Perhaps part of the reason I’ve returned to this concept is the specific period in which the first piece was written. It was published about a month prior to the New 52 and just shy of a year before the release of The Avengers. Comics were in a time of transition and under the assumption that their popularity was about to explode. Merchandise and presence in other media was growing rapidly with projects like Cartoon Network’s Young Justice. Conventions were growing from small gatherings of comic book fans into the pop culture fan fests we have today. While comic book characters have certainly become a much bigger part of the pop culture landscape since this time, the comics themselves haven’t gained the steam that they would have in an ideal scenario. The industry found itself attempting to woo customers who evidently weren’t there; When the changes were made to placate dissenters, there was little measurable result. While the box office is filled with comic book creations, the industry never quite recovered from the slump of 2010 or really even the near collapse of the mid-nineties. Yes, the digital and trade paperback markets once expanded but have plateaued in the past few years. A lot of what was being counted on as the future of the industry didn’t do as much as the industry had hoped. So, how did DC use continuity to bring back some of the readers to books they had abandoned years earlier? By showing they cared.
One of the things that helped was a simple and deliberate act on the part of Flashpoint writer Geoff Johns. He left a lot of questions. Now, some of these were answered in the early New 52 crossovers but there were a few glaring omissions: Just who was it that re-assembled the universe, why they did and where did Wally West go? The latter being perhaps the most important, as Wally was at the forefront of DC continuity in the last 30 years. The linchpin of the Crises of the past, Wally was almost ignored when the relaunch began. It is a move indicative of the New 52’s eventual rejection of the past and a point which many fans took issue with. Combine this with rampant continuity inconsistency in what was supposed to be a streamlined version of the DCU, Johns was able to return to backtrack to the concept of Flashpoint by deciding that something was wrong with reality. This is in itself genius. By simply stating something is wrong, the company could continue telling the new, intriguing stories while planting occasional fixes until the situation comes to a more specific climax. It also allows you to see what concepts are connecting with the customers and which can be officially turned into problems and removed. Once this premise was established, little changes made some big differences in perception. One that must be noted is Superman’s almost immediate return to his classic shield. If we want to nitpick, the logo has gone through constant change over the years, but this version is recognizable as the most common iteration. Characters like Wonder Woman, Nightwing and even The Eradicator all returned to more familiar visages as well. While these changes may seem to be sort of banal, here they aren’t. One must remember that superheroes are not only fictional characters, but symbols. They are literally iconic. Restoring the iconography of a character sends a very clear narrative message, as did taking it away.

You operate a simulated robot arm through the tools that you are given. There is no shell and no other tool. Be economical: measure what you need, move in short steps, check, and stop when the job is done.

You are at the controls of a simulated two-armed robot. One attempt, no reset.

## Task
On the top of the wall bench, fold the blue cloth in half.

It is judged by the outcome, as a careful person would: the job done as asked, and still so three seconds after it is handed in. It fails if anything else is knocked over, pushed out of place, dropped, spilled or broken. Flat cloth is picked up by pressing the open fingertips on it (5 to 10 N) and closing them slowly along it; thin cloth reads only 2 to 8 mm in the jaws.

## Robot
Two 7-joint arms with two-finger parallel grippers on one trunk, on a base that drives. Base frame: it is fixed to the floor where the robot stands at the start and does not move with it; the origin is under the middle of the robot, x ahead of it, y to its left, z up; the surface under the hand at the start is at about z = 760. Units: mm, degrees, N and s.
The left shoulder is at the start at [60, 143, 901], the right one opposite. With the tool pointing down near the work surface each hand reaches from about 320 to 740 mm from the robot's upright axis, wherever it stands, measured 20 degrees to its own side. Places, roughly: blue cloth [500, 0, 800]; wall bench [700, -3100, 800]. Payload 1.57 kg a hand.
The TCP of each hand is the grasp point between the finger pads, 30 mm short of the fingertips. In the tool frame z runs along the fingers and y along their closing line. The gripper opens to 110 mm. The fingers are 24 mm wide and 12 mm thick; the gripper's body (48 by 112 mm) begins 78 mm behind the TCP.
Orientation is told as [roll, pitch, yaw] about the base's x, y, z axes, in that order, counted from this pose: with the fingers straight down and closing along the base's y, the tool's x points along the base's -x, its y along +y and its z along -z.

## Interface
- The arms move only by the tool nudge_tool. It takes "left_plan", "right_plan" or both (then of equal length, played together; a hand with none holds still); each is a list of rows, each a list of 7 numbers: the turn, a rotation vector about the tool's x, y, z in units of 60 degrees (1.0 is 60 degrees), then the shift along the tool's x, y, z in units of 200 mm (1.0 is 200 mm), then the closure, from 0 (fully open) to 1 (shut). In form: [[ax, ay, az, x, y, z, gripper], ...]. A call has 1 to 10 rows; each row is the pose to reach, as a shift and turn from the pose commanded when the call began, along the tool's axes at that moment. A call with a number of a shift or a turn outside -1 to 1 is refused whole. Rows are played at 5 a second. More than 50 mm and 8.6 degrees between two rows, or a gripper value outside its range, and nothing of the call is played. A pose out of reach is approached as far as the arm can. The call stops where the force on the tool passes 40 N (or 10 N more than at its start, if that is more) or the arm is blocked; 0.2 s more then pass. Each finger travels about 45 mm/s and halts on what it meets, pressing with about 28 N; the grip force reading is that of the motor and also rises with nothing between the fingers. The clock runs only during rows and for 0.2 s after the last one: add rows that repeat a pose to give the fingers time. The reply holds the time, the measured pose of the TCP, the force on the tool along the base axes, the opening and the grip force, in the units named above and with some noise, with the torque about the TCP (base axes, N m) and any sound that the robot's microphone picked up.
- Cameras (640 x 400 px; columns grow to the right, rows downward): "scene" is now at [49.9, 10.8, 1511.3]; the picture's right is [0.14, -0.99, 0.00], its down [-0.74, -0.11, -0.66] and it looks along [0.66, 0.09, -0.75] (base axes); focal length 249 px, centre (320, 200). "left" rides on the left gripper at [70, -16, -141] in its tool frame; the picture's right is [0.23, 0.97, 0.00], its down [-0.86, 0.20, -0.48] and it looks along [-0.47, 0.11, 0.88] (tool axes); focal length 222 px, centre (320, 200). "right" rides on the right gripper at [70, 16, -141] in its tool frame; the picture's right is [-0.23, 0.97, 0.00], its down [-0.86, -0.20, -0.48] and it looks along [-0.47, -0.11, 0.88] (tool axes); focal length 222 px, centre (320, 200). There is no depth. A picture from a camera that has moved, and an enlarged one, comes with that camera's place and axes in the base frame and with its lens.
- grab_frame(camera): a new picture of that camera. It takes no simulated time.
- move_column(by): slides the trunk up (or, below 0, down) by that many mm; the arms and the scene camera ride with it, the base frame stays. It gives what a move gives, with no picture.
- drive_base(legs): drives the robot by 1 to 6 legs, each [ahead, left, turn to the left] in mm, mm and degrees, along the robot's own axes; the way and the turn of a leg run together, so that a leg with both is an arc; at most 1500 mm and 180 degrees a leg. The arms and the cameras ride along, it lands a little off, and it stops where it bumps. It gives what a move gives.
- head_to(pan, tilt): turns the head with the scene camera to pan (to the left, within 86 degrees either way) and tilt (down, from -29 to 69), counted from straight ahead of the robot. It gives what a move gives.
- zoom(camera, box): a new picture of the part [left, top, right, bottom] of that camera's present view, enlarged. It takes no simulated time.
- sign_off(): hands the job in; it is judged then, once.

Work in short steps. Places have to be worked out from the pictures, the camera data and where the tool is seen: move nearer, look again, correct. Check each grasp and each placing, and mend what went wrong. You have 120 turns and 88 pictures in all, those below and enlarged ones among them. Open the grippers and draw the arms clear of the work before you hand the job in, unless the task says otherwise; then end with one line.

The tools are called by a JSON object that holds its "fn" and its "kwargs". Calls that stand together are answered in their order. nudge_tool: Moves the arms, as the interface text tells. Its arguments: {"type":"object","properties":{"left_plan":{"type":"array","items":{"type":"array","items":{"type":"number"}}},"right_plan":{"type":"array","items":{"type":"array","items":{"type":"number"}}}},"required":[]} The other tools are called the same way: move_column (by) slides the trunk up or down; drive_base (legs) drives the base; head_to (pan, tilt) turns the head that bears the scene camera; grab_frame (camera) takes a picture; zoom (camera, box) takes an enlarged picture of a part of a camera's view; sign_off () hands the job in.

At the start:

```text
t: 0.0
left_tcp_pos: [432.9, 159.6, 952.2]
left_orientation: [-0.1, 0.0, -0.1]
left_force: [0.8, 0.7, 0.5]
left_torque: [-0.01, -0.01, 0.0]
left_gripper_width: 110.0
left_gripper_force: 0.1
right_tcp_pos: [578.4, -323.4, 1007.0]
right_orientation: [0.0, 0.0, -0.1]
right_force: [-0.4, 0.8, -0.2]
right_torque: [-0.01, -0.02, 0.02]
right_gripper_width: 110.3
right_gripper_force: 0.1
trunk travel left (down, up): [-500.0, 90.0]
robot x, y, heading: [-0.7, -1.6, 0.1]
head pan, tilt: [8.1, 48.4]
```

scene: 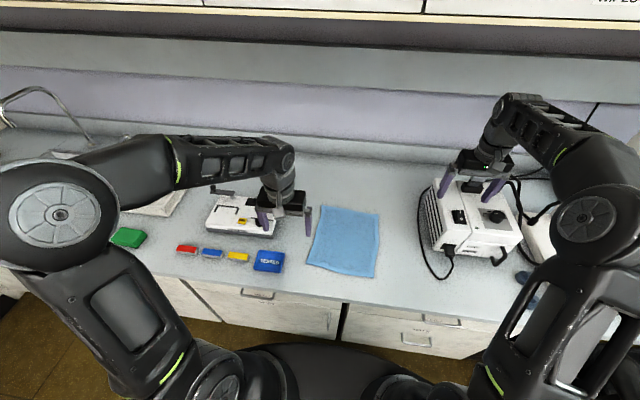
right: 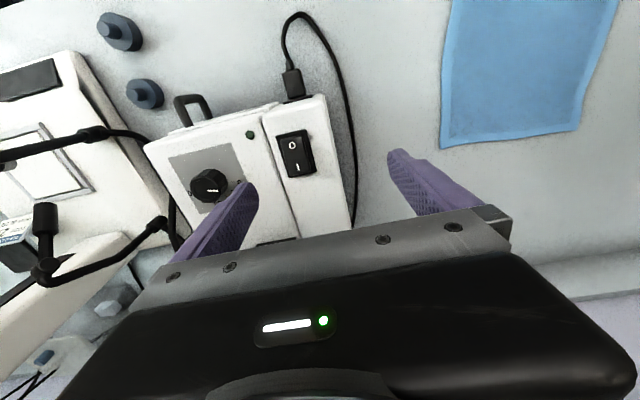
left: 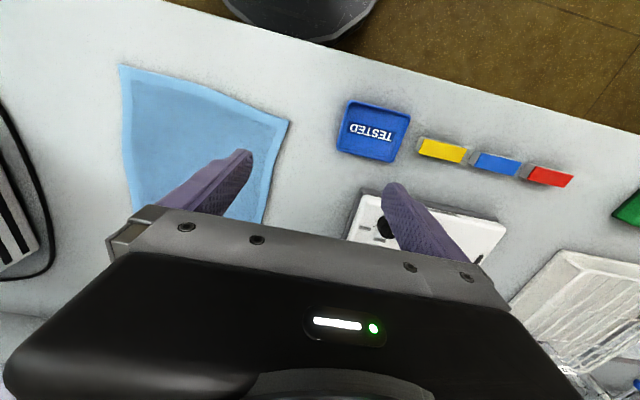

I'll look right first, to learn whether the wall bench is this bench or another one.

Superman also serves as a great example of Rebirth’s restoring of past plot-lines and a study of how committed readers actually view the narrative being played out. It is no secret that part of The New 52’s goal with Superman was to restore him as a young, single man and to update Lois Lane into a modern young reporter. The funny part about this is that if one wanted to make a claim that restoring “classic” versions was the key to Rebirth, this situation almost proves you wrong. In Grant Morrison’s Action Comics, Clark basically starts a square one, taking Superman back to his populist roots and making him a figure who neither trusts nor is trusted by authority. Lane reverts to a wily reporter, though dropping the total romantic obsession with the Man of Steel. Clark Kent once again can live in relative anonymity and Lois can once again pursue Superman’s origins. So, if The New 52 actually did bring Supes back to formula, how come a lot of readers didn’t stick around? Its a simpler answer than you might think. Many Superman readers weren’t really around for that era, I myself am 31 and didn’t start reading with even relative consistency until 1992 or so. Yes, I understood and appreciated the earlier Superman work but during most of my tenure, Lois and Clark were married, Superman had come back from the dead and the Justice League was a long established concept. The New 52 attempted to take Superman back to what worked in the early days, but that formula had been messed with so effectively for so long that it was no longer the most recognizable version of the character to readers. Continuity had done what it does at its best, made improvements. Superman in the New 52 didn’t feel like a return to Superman’s roots but an entirely different character. His experiences and stories made him into a different type of hero, and re-introductions of concepts and characters conflicted with popular stories from his past. Someone who had read decades of Superman issues might not have been able to jump back in. This can function just fine when presented a certain way, but when a character is presented as the definitive version and has ignored a lot of what brought the fans to the table, some fans are going to take it as an opportunity to end their devotion. Many did.
DC’s eventual solution acknowledged this, as the prelude to Rebirth literally returned to the Pre-New 52 Superman to comics in Superman: Lois and Clark, penned by longtime Super-Contributor Dan Jurgens. Here, the two Supermen are literally different characters, and it’s the more familiar one that comes out of the wreckage. Bluntly, the New 52 Superman was killed off. Well, they kind of mess with that a little into rebirth but, yeah, he died at one point. As Rebirth began to roll, Superman had a wife (Lois) and a child, Jonathan. I’ll be the first to admit that the kid threw me off. It seemed like too overt of a stunt. I say overt because one has to acknowledge that stunts are part of good action storytelling, but a writer never wants to shoehorn something too obnoxious in. Then I read it and it became clear what it really was. The appearance of Jonathan Kent is not a stunt but an endorsement. Not only can the story go on for Superman, but it actually had while we weren’t privy to it. It is a sign that what has happened to Superman is, even now, just the beginning of where it can go. In early Rebirth issues of Superman, Peter Tomasi worked to restore not only the narrative, but assure readers that the persona lost to Flashpoint had returned. As more is revealed every month and the timeline re-established, DC’s renewed commitment to continuity is perhaps most evident in the Superman books. Characters have re-appeared in classic form and the mystery of Mr. Oz is going to be key to the next few steps of rebuilding the DCU. (Yes, I know that his identity has been revealed, I’m trying to get people to read these books though. Yeesh.) Not a cheap gimmick at all, Jonathan Kent is continuity at its best. He’s already expanded into Super Sons with Batman’s son and current Robin, Damian. Damian’s now substantial time as Robin has already served similar purposes. The next step in the never ending battle and surely the source of new adventures for years to come.
Maybe in 20 years, someone in their thirties will look back fondly at the days when Superboy first showed up. Maybe that’s what got them into the medium. Maybe that’s what continuity is really about.